PAWS: Perception of Articulation in the Wild at Scale from Egocentric Videos

Abstract

Articulation perception aims to recover the motion and structure of articulated objects (e.g., drawers and cupboards), and is fundamental to 3D scene understanding in robotics, simulation, and animation. Existing learning-based methods rely heavily on supervised training with high-quality 3D data and manual annotations, limiting scalability and diversity. To address this limitation, we propose PAWS, a method that directly extracts object articulations from hand-object interactions in large-scale in-the-wild egocentric videos. We evaluate our method on the public data sets, including HD-EPIC and Arti4D data sets, achieving significant improvements over baselines. We further demonstrate that the extracted articulations benefit downstream tasks, including fine-tuning 3D articulation prediction models and enabling robot manipulation. See the project website at https://aaltoml.github.io/PAWS/.

Figures (13)

• Figure 1: PAWS: Articulation perception and localization from in-the-wild egocentric videos. (a) From raw videos of human interactions, (b) our method reconstructs the 3D scene and object articulations using hand cues, geometric recovery, and VLM reasoning. (c) These serve as annotations to improve downstream articulation prediction models via finetuning, while also providing 3D priors for real-world robotic manipulation.
• Figure 2: Overall pipeline.

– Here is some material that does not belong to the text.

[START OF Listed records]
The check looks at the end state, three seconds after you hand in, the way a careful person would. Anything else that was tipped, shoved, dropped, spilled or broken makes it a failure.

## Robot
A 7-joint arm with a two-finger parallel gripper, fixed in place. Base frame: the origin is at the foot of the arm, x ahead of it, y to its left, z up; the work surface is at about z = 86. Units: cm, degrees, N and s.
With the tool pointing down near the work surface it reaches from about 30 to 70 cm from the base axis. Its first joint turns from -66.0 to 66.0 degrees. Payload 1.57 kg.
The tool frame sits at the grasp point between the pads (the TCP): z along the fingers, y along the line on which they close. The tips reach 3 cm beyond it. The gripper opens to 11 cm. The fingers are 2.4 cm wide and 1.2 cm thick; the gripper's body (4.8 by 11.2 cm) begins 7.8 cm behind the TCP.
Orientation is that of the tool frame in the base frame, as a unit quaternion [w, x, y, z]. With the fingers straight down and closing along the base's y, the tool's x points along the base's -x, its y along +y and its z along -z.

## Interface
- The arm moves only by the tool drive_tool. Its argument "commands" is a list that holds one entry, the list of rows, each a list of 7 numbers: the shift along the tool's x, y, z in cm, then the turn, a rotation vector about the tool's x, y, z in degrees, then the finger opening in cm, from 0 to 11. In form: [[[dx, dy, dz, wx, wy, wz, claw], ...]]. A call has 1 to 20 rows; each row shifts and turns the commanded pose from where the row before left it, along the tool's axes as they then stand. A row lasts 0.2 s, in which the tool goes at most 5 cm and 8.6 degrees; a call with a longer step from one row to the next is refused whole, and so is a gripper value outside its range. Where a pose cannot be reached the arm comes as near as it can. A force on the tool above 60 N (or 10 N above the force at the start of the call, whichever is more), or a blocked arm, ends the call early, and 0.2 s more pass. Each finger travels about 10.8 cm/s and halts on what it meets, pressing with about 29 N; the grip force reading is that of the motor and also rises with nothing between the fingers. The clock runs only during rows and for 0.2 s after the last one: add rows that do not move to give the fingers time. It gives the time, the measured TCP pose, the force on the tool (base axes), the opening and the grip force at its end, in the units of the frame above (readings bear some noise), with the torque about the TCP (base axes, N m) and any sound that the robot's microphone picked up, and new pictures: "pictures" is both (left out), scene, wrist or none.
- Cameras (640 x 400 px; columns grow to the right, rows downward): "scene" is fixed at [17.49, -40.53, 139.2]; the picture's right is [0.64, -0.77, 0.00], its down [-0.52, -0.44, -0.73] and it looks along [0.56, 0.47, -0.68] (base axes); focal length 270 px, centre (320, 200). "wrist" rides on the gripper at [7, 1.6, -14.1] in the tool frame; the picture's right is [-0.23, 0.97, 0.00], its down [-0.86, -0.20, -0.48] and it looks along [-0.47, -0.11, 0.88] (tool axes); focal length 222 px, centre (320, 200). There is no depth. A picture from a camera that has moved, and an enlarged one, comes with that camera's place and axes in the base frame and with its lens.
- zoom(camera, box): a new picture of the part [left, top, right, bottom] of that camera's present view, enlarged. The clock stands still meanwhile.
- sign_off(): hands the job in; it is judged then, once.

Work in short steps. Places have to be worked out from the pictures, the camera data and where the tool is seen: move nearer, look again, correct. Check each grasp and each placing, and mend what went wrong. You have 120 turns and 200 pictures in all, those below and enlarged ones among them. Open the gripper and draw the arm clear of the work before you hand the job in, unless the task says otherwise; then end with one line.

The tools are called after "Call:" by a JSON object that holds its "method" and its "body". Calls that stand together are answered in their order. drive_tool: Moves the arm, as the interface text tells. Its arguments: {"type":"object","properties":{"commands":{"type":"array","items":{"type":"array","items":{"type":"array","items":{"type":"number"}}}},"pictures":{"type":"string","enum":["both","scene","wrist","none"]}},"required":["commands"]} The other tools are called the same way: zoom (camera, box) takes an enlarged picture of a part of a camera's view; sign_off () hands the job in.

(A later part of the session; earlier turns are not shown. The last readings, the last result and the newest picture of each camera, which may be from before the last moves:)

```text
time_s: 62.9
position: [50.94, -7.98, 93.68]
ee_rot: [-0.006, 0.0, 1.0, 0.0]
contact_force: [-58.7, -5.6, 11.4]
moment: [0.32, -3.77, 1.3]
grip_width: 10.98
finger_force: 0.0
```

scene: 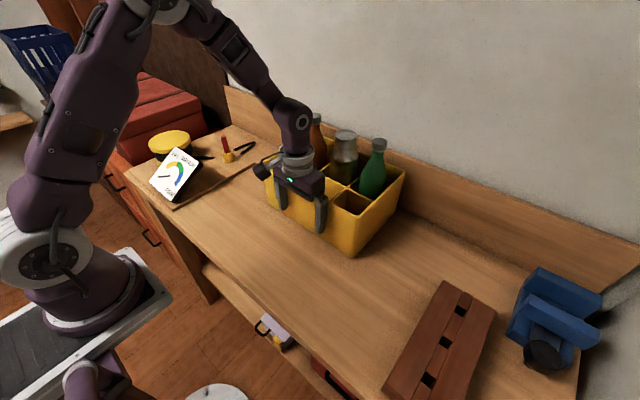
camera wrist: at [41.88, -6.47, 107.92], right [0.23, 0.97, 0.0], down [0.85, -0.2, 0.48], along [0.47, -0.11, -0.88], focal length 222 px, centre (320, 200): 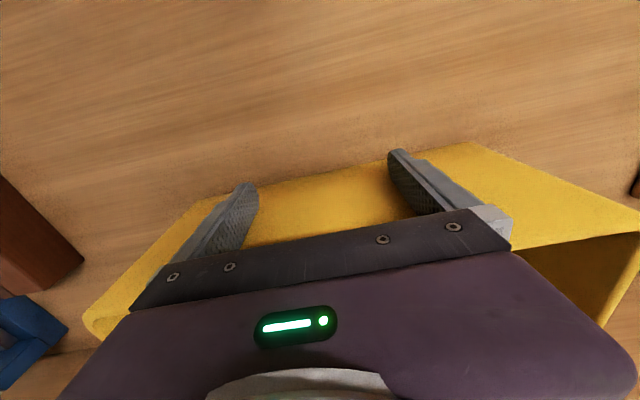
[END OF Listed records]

Given a full in-the-wild egocentric video and a language description as input, our pipeline consists of four parts: (1) Dynamic Interaction Perception: We first segment the video based on the language description and extract interactive frames (referred to as "local views"), 3D hand trajectories, motion types, and coarse object localizations. (2) Geometric Structure Recovery: Based on the object's location, we select "global views" from the full video. Depending on the motion type, we recover the scene geometry using different flows. (3) VLM-guided Reasoning: The VLM first infers the motion type to provide a prior for global view selection, and then identifies plausible articulation axes during the geometry recovery stage. (4) Joint Articulation Inference: We integrate 3D hand trajectories and the recovered geometry to infer the final articulations.
• Figure 3: Illustration of VLM Reasoning.(a) Temporal Motion Type Classification. (b) Spatial Axis Grounding via Set-of-Marks VQA.
• Figure 4: PAWS for robot manipulation.Left: Spot closes the cupboard. Right: Spot opens the drawer. Insets show egocentric videos of hand-object interactions and the reconstructed 3D articulations.
• Figure A5: Illustration of the hand filtering pipeline. Starting from noisy MANO fingertip observations $\mathbf{z}_t$, we apply contact-based trimming, forward Kalman filtering with $\chi^2$ outlier rejection and RTS smoothing to obtain the refined trajectories $\{\hat{\mathbf{p}}_t\}$ used for articulation parameter estimation.